Solidarity banner leads thousands through downtown Toronto on Feb. 22 in a show of support for the Indigenous people protesting a B.C. gas pipeline. Michael Swa

Editorial: Fulfil the promise

By 
  • February 27, 2020

The headlines ask if reconciliation is dead. The answer is no, but the latest crisis shows that the national aspiration of a new relationship with Canada’s Indigenous peoples remains in failing health and in need of acute care.

The current emergency began when several Wet’suwet’en chiefs, claiming title to the land, blocked construction of a gas pipeline in northern British Columbia. But a negotiated solution to that issue — and to kindred blockades across the country — will not solve the deeper problem. Ottawa still must overcome decades of ill will and bad faith before it can reconcile a relationship marked by decades of broken promises and procrastination.

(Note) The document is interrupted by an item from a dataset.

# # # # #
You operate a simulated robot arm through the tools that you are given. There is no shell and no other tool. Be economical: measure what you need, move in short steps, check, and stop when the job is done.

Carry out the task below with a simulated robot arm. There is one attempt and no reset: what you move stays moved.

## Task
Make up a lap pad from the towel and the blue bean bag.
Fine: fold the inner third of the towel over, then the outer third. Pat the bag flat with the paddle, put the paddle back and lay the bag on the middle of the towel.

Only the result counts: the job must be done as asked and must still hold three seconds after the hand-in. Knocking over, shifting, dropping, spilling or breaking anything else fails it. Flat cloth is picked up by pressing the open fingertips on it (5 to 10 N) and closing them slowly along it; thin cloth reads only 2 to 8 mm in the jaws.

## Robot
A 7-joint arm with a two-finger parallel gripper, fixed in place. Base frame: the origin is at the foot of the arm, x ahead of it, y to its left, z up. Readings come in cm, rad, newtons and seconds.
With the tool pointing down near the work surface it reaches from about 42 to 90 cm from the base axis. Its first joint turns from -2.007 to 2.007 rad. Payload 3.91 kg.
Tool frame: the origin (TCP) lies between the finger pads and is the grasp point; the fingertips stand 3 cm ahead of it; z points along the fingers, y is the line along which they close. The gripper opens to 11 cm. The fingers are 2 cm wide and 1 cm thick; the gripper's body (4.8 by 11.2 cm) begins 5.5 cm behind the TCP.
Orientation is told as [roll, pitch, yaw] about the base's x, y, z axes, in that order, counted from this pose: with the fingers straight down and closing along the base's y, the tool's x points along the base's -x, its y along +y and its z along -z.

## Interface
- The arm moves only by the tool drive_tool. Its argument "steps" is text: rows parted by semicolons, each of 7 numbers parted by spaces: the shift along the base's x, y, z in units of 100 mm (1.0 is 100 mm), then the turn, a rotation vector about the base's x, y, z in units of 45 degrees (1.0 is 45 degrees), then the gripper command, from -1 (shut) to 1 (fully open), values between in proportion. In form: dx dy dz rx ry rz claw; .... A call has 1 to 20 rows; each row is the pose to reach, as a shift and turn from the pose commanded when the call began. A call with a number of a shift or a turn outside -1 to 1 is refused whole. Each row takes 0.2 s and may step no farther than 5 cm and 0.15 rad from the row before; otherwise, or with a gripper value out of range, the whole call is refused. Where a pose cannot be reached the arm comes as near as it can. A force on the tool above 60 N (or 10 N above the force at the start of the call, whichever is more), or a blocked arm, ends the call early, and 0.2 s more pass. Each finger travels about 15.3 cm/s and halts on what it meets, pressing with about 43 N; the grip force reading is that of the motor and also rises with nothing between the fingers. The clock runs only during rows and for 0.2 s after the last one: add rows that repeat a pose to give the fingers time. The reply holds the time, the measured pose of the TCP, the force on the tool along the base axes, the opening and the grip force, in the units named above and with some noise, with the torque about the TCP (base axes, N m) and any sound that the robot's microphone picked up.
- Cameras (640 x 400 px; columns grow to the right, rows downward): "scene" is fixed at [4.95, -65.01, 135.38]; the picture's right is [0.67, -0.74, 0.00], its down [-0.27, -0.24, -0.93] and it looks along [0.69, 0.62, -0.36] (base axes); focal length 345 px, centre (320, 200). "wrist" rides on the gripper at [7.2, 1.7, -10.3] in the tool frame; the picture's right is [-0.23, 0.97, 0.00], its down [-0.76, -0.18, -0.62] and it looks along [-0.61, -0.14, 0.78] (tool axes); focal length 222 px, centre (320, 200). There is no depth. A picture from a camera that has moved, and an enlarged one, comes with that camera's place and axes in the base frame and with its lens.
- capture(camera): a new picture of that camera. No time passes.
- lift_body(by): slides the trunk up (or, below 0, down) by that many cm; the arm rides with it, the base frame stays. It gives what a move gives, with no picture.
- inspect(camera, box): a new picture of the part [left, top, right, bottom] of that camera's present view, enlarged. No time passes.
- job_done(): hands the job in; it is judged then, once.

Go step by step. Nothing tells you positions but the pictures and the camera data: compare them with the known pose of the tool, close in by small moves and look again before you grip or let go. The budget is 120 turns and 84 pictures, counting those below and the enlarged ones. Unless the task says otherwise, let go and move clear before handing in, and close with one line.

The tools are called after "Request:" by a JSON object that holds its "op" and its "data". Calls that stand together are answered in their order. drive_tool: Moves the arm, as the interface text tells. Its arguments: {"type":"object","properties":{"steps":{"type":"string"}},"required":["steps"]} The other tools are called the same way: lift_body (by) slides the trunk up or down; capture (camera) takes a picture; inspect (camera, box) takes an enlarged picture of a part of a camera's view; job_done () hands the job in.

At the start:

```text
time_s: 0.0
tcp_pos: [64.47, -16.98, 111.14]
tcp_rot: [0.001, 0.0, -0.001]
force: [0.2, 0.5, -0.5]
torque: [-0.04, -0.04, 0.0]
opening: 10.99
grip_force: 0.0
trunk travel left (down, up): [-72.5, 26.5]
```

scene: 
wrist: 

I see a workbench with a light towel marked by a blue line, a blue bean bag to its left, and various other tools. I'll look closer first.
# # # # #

It would be a mistake to see the current crisis solely as a dispute about pipelines and land ownership. The barricades are just today’s symptom of a perpetually unhealthy relationship.

As the Truth and Reconciliation Commission so achingly reported, Canada’s Indigenous people have suffered for 150 years due to national policies that have denied them basic rights and dignity. And they continue to suffer as governments, to their great shame, move ponderously on promises to form a new relationship founded on justice, equality and compassion.

Removing wooden barriers to make way for a pipeline is a simple task compared to bulldozing cultural barricades to make way for Indigenous people to arrive at their rightful place in Canadian society.

These issues are difficult to resolve because Indigenous people have little faith in government assurances. This fundamental lack of trust, still pervasive five years after Justin Trudeau became prime minister with a pledge to fix the relationship, is the most critical barrier to overcome. There is no quick way to do that, but there are obvious places to start.

One of them is for Ottawa to stop merely talking favourably about the United Nations Declaration on the Rights of Indigenous Peoples (UNDRIP) and get on with actually enshrining it into law. Canada was one of four nations that opposed UNDRIP when the UN adopted it in 2007. But that objection was dropped four years ago with promises, backed by Trudeau, to use UNDRIP as a foundation to relaunch the relationship with Canada’s Indigenous population. Yet Parliament has yet to act.

UNDRIP’s importance is both statutory and symbolic. It affirms what the courts and the constitution have said about the human rights and rights of self-determination of Indigenous peoples, particularly with respect to land claims, but perhaps equally important it symbolizes that the government is finally getting serious about reconciliation at its deepest level.

Canada’s foot-dragging regarding UNDRIP isn’t what caused the B.C. pipeline dispute. But fumbling an opportunity to show good faith by promptly honouring that pledge typifies why these types of crises are so difficult to resolve.

Without trust, finding a just conclusion to the pipeline crisis became even more arduous and it makes realizing long-term reconciliation a pipe dream.